5. Hostile: The parent calls me because someone else told them they really needed a tutor for their kid. They spend the first call explaining to me why I’m unnecessary, how put upon they are, that the kid just won’t try, that the kid won’t listen to the parent or the kid wouldn’t need tutoring, and what incredible buttinskis grandparents, spouses, neighbors and parents of kid’s friends are. Sometimes the kid has himself, prodded and poked and asked the parent to call for a tutor.

Whatever the case, the parent is hostile towards me and really wants their money’s worth – they want a kid who doesn’t get fractions to be doing differential equations by the end of the second session, or they’ll call it quits in a huge huff of consumer dissatisfaction. Sometimes they call me names. They do that once, and promptly see my large, strudely ass heading out the door.

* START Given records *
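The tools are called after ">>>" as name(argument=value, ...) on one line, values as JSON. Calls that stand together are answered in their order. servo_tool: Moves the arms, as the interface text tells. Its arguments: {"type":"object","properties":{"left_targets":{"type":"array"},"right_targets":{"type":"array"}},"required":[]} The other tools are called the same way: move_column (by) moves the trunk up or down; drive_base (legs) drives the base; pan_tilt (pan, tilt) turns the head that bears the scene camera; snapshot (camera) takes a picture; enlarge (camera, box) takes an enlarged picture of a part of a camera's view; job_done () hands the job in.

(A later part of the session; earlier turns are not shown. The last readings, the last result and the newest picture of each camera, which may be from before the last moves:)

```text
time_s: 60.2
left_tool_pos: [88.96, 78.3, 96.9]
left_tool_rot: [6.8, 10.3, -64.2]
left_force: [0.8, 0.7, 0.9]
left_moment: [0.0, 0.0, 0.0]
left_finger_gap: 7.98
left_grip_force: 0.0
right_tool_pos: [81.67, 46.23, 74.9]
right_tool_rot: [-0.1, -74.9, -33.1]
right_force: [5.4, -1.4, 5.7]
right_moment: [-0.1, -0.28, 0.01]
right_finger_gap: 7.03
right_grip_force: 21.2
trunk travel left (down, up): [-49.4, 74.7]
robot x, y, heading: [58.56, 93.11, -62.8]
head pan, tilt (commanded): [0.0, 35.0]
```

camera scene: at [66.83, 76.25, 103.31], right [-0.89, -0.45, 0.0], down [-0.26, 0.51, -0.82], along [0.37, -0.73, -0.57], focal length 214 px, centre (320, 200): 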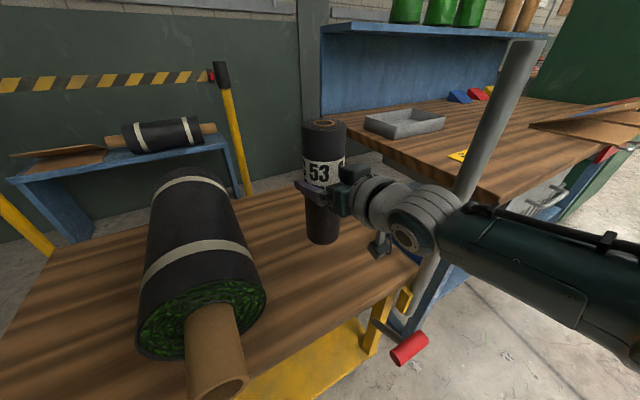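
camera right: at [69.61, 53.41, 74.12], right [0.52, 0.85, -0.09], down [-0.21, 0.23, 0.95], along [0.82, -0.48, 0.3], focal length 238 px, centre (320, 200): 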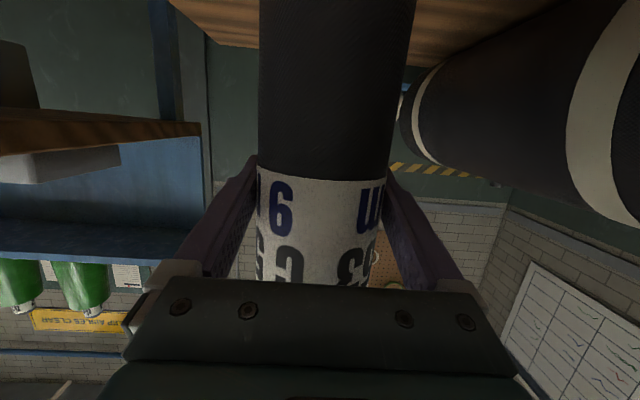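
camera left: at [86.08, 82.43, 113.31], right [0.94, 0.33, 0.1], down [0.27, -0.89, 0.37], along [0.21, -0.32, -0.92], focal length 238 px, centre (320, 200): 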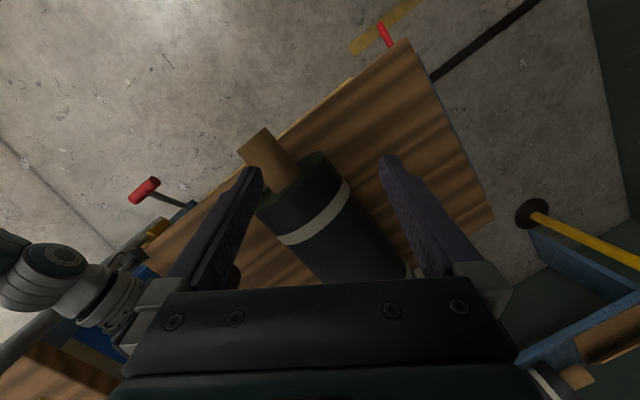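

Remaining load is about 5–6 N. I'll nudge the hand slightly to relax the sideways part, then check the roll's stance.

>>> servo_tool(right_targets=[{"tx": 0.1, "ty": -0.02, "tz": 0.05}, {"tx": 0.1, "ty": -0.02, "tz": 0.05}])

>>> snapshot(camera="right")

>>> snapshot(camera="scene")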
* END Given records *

I do not return until we have established some rules of conduct and boundaries, after which we all get along great.

You know that the parent was just hugely embarrassed that they couldn’t help the kid and that the problem got big enough to be noticed, and that they took out their frustration on me. I know it, too, and I know it going in. Sometimes, if the parent is having a humble moment, I can slide a few sympathetic words into our conversation and divert them from getting their knickers in a knot. Sometimes not and it plays out like a cheap novel. I usually spot an LD in about 40% of these cases, recommend a screening, and everyone is a seriously happy camper as a result. The parents then think I walk on water.

I know these parents well, and I’m sympathetic with all of them because I’ve walked in their shoes -- I’ve been too busy to be as involved as I wish, I’ve been clueless, I’ve been guilty of letting a kid slough off when they really should have knuckled down, I’ve even been an occasional stress monkey. And, two of my kids have ADHD, and I was pretty hostile myself until they were diagnosed. I’d be happy to sit down and commiserate with them over coffee and cinnamon buns, but that’s not why they called me.

Mostly, I think about the kids – having a rough time of it, not wanting to be the center of negative attention at home or at school, wanting to succeed or at least get by, hoping to learn a few study and coping strategies in addition to just the material at hand. I get my goodies from seeing them smile, feel more confident, or being excited and proud of themselves and bragging to me about their good test grades.

Anyone can tutor, and public schools are generally thrilled to find someone who will step up to the plate and help out. I hope that anyone reading this, if you have a little time during the day, maybe you’re retired or work a different shift, will call a school and see what you can do – elementary schools have kids who need to be read to and practice reading aloud; lots of schools really just need a “body double”, someone to be present and encouraging and keep a child focused while they do their homework, someone to show them how to use a glossary and index. And, of course, if you can help them with math or other subjects, that’s great, too.

It’s a good use of time for everyone.